Surat Terbuka Kepada DPR Soal Penundaan Pengesahan RUU MA
Kepada Yth
Pimpinan DPR RI
Di Jakarta
Up. Seluruh Pimpinan Fraksi DPR RI
Perihal : Penundaan Pengesahan RUU Mahkamah Agung
Komisi III Dewan Perwakilan Rakyat (DPR) bersama dengan Pemerintah saat ini tengah melakukan pembahasan terhadap Rancangan Undang-Undang tentang Mahkamah Agung (disingkat RUU MA). Proses pembahasan RUU ini dilakukan melalui Panitia Kerja (Panja) Komisi III DPR yang beranggotakan 25 orang dan dipimpin oleh Ketua Komisi III DPR, Timedya Panjaitan.

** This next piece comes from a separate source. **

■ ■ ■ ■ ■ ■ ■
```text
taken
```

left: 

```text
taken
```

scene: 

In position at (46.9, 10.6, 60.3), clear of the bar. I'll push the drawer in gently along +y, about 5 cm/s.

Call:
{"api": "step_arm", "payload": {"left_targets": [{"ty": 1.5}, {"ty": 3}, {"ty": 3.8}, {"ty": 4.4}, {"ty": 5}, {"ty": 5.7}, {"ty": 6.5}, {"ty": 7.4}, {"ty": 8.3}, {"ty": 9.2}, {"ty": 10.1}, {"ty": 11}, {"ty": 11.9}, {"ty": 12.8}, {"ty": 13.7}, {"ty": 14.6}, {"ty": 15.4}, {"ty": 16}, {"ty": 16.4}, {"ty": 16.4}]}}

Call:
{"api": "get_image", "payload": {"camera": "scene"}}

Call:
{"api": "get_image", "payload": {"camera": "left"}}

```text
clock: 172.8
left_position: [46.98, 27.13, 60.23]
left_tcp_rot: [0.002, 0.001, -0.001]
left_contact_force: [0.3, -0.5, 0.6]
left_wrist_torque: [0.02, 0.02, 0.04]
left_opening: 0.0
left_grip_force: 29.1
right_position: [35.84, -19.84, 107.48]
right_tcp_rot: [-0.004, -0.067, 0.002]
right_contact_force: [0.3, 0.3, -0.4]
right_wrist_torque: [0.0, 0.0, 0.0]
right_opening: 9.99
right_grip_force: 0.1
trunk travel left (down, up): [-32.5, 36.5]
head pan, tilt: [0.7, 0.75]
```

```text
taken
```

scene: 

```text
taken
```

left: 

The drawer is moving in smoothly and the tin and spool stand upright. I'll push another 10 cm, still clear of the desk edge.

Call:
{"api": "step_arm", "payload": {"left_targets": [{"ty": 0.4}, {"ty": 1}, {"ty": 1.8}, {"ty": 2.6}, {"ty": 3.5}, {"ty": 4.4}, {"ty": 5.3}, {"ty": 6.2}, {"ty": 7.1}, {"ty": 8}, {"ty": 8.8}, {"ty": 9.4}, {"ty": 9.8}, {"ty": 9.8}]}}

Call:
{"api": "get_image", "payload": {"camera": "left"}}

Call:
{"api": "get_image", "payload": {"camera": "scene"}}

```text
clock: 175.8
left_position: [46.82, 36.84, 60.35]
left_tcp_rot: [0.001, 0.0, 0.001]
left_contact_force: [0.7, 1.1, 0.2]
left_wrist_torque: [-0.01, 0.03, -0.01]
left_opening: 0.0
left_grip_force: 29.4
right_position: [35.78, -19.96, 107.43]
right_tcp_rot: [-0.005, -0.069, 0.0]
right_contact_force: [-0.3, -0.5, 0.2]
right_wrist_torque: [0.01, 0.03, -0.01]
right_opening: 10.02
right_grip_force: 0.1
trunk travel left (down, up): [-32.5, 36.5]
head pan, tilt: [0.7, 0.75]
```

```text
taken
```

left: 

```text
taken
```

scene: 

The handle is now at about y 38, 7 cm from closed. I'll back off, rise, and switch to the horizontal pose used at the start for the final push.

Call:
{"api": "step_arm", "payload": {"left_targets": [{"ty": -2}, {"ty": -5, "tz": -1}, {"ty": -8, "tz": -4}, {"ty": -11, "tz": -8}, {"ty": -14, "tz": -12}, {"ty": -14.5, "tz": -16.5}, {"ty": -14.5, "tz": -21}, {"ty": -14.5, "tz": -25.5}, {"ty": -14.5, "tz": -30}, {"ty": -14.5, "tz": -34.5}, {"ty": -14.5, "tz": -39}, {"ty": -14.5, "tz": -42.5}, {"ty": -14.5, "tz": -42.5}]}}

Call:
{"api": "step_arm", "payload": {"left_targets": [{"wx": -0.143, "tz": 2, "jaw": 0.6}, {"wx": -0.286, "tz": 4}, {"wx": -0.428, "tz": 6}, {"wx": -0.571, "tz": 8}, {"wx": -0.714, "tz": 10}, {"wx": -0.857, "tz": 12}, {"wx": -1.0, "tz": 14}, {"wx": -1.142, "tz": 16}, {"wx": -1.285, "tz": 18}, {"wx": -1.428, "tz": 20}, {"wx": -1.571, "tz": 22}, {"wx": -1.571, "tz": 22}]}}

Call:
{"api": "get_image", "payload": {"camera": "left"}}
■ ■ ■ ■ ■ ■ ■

Berdasarkan hasil pembahasan yang telah dilakukan pada tanggal 18-21 September 2008 di Wisma DPR Kopo, Puncak, Jawa Barat, dan 25-26 September 2008 di Ruang Sidang Komisi III, DPR telah menghasilkan beberapa kesepakatan, menurut catatan kami terdapat beberapa hal yang perlu dikritisi dari proses penyusunan dan subtansi RUU MA yang telah disepakati sebagai berikut:
A. Proses Pembahasan
Pembahasan RUU MA Tertutup dan Tidak Transparan
·
Proses pembahasan RUU MA yang dilakukan oleh DPR bersama dengan pemerintah dilakukan secara tertutup. Publik tidak pernah mendapatkan informasi perihal jadwal proses pembahasan RUU MA yang akan dilakukan. Pada sisi yang lain, Komisi III DPR tidak pernah membuka ruang bagi publik untuk memberikan masukan terhadap subtansi yang sedang dibahas.
·
Proses pembahasan yang dilakukan secara tertutup dan dipaksakan untuk dipercepat telah menimbulkan kecurigaan adanya kepentingan atau pesanan pihak tertentu. Hal ini juga akan berdampak pada menurunnya citra DPR di mata masyarakat serta adanya pengabaian hak dan kepentingan publik oleh DPR.
·
Dengan tidak membuka ruang bagi publik untuk memberikan masukan secara subtansi, maka Komisi III DPR telah berpotensi melanggar asas Keterbukaan sebagaimana diatur dalam Pasal 5 huruf (g) UU No 10 Tahun 2004 tentang Pembentukan Peraturan Perundang-Undangan.
·
Dalam bagian penjelasan Pasal disebutkan bahwa yang dimaksud dengan asas "keterbukaan" adalah proses Pembentukan Peraturan Perundang-undangan mulai dari perencanaan, persiapan, penyusunan, dan pembahasan bersifat transparan dan terbuka bagi publik untuk menyampaikan pendapat. Dengan demikian seluruh lapisan masyarakat mempunyai kesempatan yang seluas-luasnya untuk memberikan masukan dalam proses pembuatan Peraturan Perundang-undangan.
B. Subtansi dalam RUU MA
Beberapa ketentuan dalam RUU MA yang telah disepakati dalam Panja DPR dinilai kontroversial seperti penetapan usia pensiun hakim agung hingga 70 tahun, memberikan prioritas sebagai calon hakim agung kepada hakim dari karir, penetapan kriteria usia calon hakim agung yaitu minimal 45 tahun tanpa ada batasan usia maksimal, dan penetapan calon hakim agung yang diusulkan oleh Komisi Yudisial dipilih oleh DPR 1 (satu) orang dari 3 nama calon untuk setiap lowongan.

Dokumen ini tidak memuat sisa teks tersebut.